Sounds like classic data analysis gone to the head of an administrator; data driven decisions and now a librarian asked to justify presence with accountability and grades. The LMS had already been assigning S, N, and U (satisfactory, needs improvement, and unsatisfactory) for quarterly report cards using an elaborate system of having students keep notebooks on mini research quests done in weekly class visits.
This begs questions that I dont have any answers too, like:
- What grade level is this school? If it’s elementary, how are k5 and 1st grade assessed using the notebook method?
- If students are taking notes and researching in their visit, when is there time to do read alouds, booktalks, teach how to find a book, or other typical reading advocacy and information literacy activities?
- Do the kids get to actually check out books?
- Is this LMS assessed using our state school librarian assessment tool, or a classroom teacher assessment tool? Sounds like the latter.
- When does the LMS spend time managing the program, i.e.weeding and building the collection, collaborating with teachers, being an effective technology leader in the building?
- What library program facets have been let go in order to serve (or should I say dis-serve) the school population with numerical grading?
So how would you respond to this request? I would just have to refuse. Besides carrying in Information Power and other sources to show (dare I say) best practice for school librarians, what other argument could this person present in defense of no grades for the library program?
It’s a sad state of school librarianship when the school librarian must assess students. Classic “beat it to fit; paint it to match” syndrome going on here. Yet another example of a school administrator who doesn’t seem to understand the purpose of this program in school, not to mention that potential of the staff member if utilized effectively.
Here was my response shared with our listserv:
I’m sorry, but this is ridiculous. How can you teach literacy,
build a love for reading, and maintain an effective library program if you are also having to worry about grades? It also sounds like a fixed schedule (re–>1X a week.)I applaud your efforts to go along with the program, and it sounds as if you have adapted well. But please, how on earth can you apply numerical grades to this? Does the PE teacher have to also assign numerical grades? What is graded in PE? the number of laps run or jumps on the jump rope?
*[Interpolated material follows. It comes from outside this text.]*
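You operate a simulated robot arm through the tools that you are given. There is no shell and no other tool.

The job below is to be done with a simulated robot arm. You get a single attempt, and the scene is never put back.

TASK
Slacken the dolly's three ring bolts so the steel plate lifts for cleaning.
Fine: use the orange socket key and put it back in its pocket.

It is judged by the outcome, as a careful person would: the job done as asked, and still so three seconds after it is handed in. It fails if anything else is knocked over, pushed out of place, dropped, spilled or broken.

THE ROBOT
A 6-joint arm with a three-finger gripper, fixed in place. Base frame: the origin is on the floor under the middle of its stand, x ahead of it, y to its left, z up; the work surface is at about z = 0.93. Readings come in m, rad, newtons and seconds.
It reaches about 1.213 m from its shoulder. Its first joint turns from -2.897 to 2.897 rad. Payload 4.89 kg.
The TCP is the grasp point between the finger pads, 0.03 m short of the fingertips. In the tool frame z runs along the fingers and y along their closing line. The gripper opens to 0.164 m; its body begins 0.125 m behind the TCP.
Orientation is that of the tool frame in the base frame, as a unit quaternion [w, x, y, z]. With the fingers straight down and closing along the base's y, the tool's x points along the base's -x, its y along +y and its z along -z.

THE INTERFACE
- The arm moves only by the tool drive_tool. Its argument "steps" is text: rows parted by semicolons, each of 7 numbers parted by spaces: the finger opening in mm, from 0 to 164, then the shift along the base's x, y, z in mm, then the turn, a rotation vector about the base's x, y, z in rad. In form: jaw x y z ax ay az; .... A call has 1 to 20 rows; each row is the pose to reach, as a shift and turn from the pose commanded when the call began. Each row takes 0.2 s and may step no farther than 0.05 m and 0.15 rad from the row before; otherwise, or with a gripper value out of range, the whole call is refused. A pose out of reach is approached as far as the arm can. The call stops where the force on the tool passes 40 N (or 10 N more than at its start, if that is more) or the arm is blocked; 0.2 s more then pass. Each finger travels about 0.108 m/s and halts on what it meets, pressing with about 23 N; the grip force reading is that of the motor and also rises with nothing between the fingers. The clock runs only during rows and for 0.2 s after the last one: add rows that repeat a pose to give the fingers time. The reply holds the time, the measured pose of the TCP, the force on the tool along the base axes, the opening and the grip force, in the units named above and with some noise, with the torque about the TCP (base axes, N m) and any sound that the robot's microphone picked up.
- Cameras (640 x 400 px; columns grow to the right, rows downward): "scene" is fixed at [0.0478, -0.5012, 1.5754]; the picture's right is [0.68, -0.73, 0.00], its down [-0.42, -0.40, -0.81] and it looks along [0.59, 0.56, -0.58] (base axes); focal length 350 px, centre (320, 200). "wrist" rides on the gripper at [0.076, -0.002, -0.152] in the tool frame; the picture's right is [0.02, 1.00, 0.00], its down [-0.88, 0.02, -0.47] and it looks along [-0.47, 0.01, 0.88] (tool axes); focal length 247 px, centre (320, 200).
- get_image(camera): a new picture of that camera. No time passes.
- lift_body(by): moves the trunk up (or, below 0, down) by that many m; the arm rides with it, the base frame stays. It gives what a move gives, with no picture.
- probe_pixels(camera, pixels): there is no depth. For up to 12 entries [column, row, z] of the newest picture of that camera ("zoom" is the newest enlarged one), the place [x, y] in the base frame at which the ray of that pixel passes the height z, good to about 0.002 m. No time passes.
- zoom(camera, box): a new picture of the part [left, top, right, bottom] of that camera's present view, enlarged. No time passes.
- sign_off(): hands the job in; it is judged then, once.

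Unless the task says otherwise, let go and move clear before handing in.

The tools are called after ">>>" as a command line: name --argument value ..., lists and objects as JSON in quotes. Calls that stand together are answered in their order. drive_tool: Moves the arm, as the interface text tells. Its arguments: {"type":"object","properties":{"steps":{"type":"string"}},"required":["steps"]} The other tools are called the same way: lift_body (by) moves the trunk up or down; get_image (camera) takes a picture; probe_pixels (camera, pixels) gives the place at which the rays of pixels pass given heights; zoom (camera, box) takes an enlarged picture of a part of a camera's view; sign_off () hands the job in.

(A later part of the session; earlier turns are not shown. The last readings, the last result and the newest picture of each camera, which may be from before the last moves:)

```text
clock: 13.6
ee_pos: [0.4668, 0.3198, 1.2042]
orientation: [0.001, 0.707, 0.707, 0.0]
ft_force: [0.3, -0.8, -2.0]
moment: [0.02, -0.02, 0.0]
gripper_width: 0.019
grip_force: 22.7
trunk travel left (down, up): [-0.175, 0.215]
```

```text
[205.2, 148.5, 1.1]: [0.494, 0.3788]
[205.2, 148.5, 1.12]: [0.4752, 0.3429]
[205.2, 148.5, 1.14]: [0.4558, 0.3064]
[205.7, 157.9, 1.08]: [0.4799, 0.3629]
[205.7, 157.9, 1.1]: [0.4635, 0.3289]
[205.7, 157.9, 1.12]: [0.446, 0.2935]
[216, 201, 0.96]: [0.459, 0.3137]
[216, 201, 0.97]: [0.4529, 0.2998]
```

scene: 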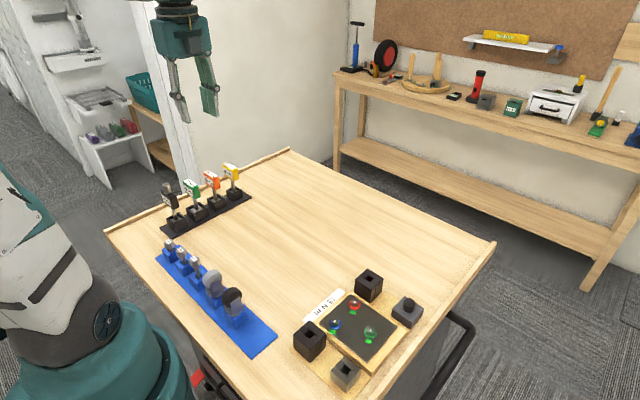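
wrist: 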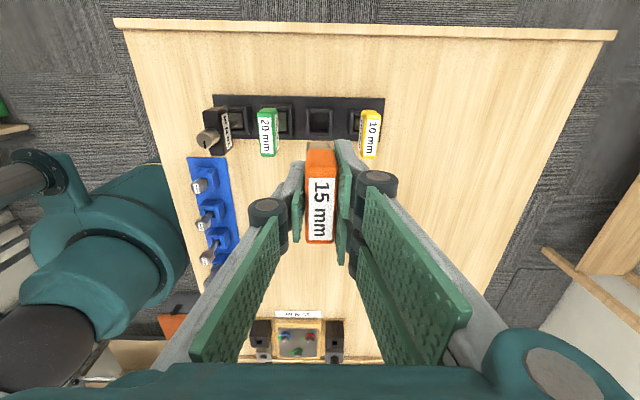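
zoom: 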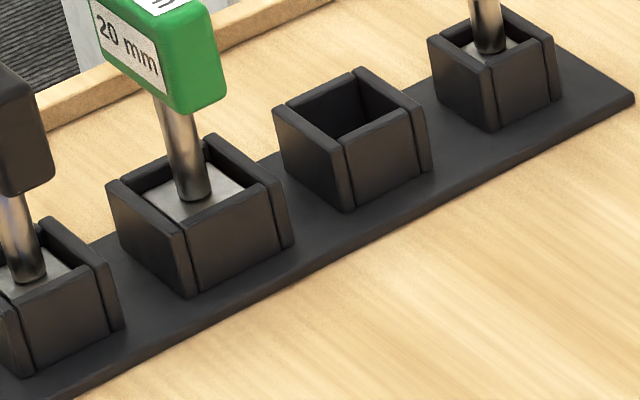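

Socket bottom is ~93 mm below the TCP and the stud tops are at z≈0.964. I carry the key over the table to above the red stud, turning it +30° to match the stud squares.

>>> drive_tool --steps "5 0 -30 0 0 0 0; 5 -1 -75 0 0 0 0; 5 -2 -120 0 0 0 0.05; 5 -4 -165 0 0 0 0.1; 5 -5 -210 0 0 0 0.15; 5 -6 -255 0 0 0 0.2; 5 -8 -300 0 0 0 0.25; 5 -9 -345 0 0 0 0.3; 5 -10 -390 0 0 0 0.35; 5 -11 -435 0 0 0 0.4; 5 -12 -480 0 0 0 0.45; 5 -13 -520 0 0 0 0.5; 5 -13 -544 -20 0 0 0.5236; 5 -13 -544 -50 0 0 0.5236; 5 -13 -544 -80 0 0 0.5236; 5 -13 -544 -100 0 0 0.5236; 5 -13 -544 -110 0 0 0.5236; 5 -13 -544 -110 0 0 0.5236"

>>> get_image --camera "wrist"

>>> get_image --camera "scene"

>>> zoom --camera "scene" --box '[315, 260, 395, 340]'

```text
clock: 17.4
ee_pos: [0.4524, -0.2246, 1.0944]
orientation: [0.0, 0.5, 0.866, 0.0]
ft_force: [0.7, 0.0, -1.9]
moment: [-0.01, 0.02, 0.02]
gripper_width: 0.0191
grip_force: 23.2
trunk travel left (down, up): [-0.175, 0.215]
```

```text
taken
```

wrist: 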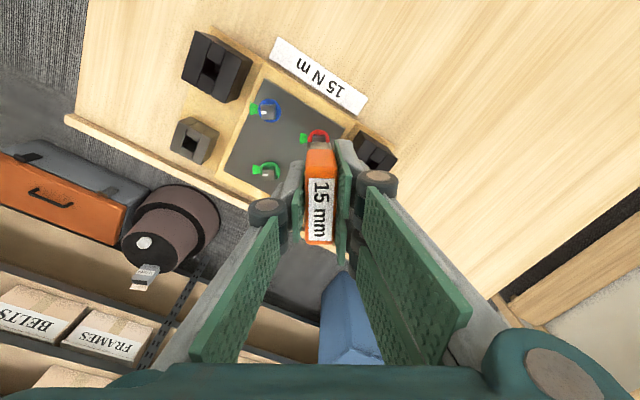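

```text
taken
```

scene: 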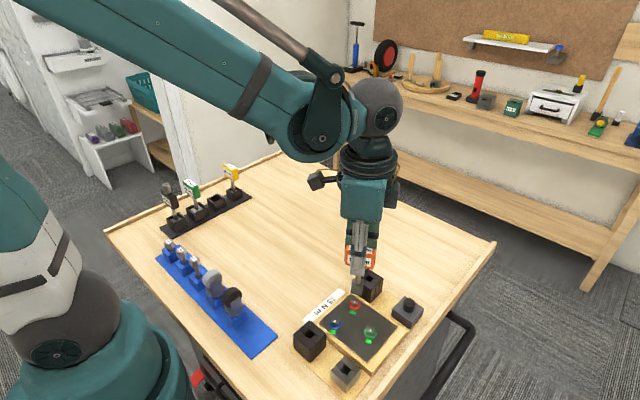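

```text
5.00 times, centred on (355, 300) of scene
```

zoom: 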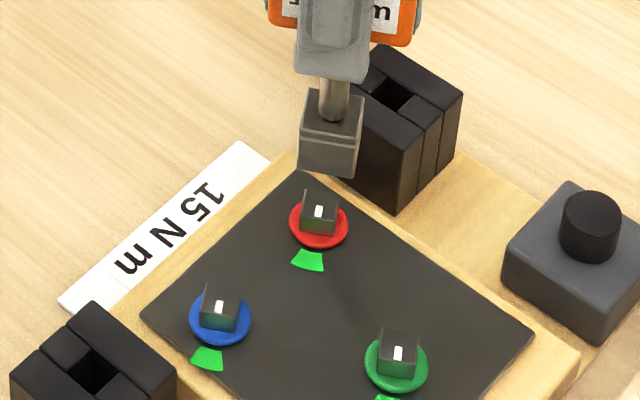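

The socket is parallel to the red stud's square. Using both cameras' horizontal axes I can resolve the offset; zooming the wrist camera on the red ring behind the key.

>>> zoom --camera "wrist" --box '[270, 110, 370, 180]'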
Sounds like admin is trying to “beat it to fit, paint it to match.” This just does not work well for your “classes”, much less a true library program. I’m fearful for you. Shocked and dismayed too. Please keep us informed on how you deal with this.
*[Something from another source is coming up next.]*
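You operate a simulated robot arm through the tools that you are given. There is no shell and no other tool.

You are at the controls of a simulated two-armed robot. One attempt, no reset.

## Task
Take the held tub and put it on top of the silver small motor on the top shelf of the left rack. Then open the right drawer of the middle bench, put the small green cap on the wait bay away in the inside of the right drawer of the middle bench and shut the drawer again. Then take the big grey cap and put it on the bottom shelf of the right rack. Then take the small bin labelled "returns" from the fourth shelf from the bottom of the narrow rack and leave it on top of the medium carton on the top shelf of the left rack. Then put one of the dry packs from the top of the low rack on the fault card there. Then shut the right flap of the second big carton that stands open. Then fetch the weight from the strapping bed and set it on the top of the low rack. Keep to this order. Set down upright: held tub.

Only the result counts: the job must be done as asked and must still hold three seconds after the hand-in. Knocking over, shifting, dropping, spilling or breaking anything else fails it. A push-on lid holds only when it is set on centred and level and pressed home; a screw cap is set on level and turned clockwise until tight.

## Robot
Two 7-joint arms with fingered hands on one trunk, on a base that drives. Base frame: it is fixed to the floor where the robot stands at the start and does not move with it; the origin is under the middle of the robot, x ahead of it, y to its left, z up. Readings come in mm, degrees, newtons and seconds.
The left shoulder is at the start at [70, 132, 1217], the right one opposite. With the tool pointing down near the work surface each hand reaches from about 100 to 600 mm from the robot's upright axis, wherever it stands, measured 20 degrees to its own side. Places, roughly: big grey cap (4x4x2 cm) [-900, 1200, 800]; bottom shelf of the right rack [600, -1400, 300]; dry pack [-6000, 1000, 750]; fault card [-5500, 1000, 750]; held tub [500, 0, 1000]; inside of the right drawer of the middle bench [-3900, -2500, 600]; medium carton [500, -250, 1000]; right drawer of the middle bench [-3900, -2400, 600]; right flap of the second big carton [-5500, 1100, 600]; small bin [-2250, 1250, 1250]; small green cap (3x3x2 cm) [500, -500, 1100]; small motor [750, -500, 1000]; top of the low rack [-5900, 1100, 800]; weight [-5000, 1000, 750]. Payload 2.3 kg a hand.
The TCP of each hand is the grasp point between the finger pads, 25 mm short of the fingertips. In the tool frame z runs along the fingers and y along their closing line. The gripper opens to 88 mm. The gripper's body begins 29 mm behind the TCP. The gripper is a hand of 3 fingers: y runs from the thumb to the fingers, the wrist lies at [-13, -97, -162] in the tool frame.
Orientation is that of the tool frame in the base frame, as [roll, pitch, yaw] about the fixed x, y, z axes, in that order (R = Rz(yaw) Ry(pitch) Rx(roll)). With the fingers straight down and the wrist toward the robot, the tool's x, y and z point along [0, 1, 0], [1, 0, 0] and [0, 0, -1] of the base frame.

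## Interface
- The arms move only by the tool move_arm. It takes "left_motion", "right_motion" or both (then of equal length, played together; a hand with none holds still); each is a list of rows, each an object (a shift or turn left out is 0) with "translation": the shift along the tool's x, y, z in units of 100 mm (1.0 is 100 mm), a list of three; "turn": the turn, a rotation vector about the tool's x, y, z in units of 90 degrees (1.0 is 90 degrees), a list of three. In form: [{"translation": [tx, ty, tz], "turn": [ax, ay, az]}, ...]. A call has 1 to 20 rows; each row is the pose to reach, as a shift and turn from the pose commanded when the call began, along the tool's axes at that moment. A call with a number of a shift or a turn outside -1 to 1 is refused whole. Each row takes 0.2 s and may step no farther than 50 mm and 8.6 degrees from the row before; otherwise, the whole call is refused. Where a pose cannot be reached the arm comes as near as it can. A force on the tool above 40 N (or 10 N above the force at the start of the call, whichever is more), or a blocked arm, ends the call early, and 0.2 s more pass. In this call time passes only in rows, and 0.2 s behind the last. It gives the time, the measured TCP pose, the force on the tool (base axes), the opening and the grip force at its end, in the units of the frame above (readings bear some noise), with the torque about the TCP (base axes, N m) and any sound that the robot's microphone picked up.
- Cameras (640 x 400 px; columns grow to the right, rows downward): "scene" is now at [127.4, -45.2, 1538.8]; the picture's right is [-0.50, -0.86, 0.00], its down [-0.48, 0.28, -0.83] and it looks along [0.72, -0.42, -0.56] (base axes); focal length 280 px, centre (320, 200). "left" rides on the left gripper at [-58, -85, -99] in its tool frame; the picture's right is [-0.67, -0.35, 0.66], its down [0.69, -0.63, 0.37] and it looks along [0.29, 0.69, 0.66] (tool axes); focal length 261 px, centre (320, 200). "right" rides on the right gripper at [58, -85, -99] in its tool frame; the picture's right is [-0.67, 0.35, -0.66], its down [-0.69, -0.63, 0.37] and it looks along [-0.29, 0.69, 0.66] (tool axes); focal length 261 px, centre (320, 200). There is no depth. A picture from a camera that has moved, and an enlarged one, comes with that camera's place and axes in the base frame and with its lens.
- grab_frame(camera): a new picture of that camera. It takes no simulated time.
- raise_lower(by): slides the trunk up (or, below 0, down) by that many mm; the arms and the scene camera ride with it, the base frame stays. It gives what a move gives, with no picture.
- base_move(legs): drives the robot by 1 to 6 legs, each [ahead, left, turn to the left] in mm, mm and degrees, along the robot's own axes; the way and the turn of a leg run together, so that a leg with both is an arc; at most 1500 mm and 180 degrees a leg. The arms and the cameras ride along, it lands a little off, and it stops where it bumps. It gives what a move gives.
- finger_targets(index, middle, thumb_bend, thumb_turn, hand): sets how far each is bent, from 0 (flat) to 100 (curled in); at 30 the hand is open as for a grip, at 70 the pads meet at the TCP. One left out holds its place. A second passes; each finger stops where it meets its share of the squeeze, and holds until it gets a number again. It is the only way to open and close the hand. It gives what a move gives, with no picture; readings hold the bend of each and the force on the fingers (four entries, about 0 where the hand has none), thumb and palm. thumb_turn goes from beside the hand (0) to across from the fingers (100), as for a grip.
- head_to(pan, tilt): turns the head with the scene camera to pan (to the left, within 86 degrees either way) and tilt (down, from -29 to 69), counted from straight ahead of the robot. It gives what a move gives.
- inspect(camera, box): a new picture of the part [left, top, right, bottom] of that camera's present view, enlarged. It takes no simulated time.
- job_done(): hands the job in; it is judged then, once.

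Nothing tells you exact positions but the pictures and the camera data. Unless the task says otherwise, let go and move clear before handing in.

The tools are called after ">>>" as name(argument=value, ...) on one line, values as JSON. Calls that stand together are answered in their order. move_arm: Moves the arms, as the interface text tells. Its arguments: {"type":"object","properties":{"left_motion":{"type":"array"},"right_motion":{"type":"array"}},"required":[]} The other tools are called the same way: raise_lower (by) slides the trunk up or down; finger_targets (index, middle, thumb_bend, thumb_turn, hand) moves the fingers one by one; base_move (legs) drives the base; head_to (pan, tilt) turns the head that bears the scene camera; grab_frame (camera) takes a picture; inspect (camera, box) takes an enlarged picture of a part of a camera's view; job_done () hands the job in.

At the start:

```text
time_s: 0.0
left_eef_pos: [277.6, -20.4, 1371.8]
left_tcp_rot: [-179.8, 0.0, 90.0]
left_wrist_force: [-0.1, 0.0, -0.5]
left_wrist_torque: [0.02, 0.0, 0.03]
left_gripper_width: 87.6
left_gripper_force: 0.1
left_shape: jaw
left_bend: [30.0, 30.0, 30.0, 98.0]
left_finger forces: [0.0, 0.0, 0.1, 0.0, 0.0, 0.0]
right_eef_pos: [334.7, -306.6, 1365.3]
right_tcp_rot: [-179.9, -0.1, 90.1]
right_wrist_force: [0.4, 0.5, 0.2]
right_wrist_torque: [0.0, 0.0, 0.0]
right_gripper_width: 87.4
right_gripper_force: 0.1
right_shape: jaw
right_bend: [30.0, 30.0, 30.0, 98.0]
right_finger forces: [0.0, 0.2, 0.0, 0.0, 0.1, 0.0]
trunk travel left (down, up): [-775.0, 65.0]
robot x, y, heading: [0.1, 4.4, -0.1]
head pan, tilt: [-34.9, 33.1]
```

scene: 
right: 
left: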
Please offer suggestions for this librarian.
‘Aceitunas Balaguer’ by Jorge Franganillo (via Flickr). CC BY licence.
‘Writing!’ by Markus Rödder (via Flickr). CC BY-ND licence.














Well, I’d do one of two things depending on how well my meds were working that particular day. If the happy pills were doing their jobs, I’d just blow the whole thing off and give everyone an A and make up grades. I’ve always hated grades in every subject I’ve ever taught. A grade is about as useless as a milk bucket under a bull in trying to gauge what a student can or cannot do.
However, if it was late in the day and the meds were running out, I’d probably tell the administrator that he or she has lost his or her mind and that he or she really needed to go piss up a rope. I mean, really? How many teachers have graded responsibility for 275 students? That’s nuts to say the least.
Teachers, Librarians, and everyone else who isn’t in administration in education need to wake up and smell the RisoGraph ink. If we sit by and put up with banalities like this grading idiocy, where’s it all going to stop? That “other duties as assigned clause” in our contracts isn’t a certificate of selling our souls.
Watch “Network” then follow the man’s advice and go open that window!
You need to keep this story quiet. It’s the kind of thing my administrators would think sounds good. After all, how can they hold me accountable if they don’t JAM ME IN THE BOX MARKED TEACHER!! For if I am not like all the other teachers, then they will have to recognize that they don’t know how to do my job, so they have to listen to me when I say “nope, I find that professionally unethical, pedagogically unsound, and possibly criminally insane.”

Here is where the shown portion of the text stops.